--- BEGIN SUPPLIED PASSAGE ---
This is a concept you don’t have to be chronically ill to identify with, either. Most everybody has something they confront this way. Some are quite common, others more peculiar. Whether rooted in anxiety, disability, difficulty, or the perception thereof, we all have mortal fears about humiliation, letting others down, or something completely different. In a king overcoming a stammering tongue while entering a war, we see the anguish quite clearly. For some of us it is not so apparent.

But the film highlights another key component that can be equally hidden in our own lives. The king’s wife and children, his mentor, his colleagues, and his entire nation were pulling for him. In each awkward silence we feel their thoughts, taut with eager hope for him to persevere, to overcome, to succeed. With that quiet support beneath him, and some grit of his own, he ultimately triumphs.
--- END SUPPLIED PASSAGE ---
--- BEGIN DATA PROVIDED ---
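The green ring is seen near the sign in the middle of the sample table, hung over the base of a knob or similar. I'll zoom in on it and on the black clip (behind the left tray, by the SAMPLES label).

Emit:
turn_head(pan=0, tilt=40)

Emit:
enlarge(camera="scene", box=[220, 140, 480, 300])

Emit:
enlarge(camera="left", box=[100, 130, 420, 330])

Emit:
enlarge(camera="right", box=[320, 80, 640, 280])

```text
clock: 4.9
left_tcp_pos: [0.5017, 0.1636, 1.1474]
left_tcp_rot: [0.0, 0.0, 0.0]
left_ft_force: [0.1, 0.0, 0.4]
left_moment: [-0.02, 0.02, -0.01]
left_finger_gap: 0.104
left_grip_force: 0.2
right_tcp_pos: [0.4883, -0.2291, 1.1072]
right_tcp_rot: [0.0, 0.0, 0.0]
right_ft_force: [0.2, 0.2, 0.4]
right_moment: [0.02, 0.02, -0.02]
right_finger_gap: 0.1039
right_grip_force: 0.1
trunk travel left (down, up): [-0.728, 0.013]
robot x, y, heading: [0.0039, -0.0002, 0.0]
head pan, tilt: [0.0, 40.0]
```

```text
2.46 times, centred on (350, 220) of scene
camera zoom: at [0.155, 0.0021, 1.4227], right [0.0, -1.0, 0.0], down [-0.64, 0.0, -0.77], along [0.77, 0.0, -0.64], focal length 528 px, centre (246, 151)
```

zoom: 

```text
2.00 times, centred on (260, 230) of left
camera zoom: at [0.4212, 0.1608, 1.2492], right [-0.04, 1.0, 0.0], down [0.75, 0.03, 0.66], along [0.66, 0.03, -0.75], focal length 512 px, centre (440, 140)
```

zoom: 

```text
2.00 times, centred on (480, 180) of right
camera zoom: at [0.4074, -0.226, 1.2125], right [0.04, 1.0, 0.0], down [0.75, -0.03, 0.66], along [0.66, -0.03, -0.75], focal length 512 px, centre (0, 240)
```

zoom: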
--- END DATA PROVIDED ---
» WRITTEN EXERCISE: Set down the supplied passage as it stands from "This is a concept" to "not so apparent.", and nothing more.

» TASK OUTPUT:
This is a concept you don’t have to be chronically ill to identify with, either. Most everybody has something they confront this way. Some are quite common, others more peculiar. Whether rooted in anxiety, disability, difficulty, or the perception thereof, we all have mortal fears about humiliation, letting others down, or something completely different. In a king overcoming a stammering tongue while entering a war, we see the anguish quite clearly. For some of us it is not so apparent.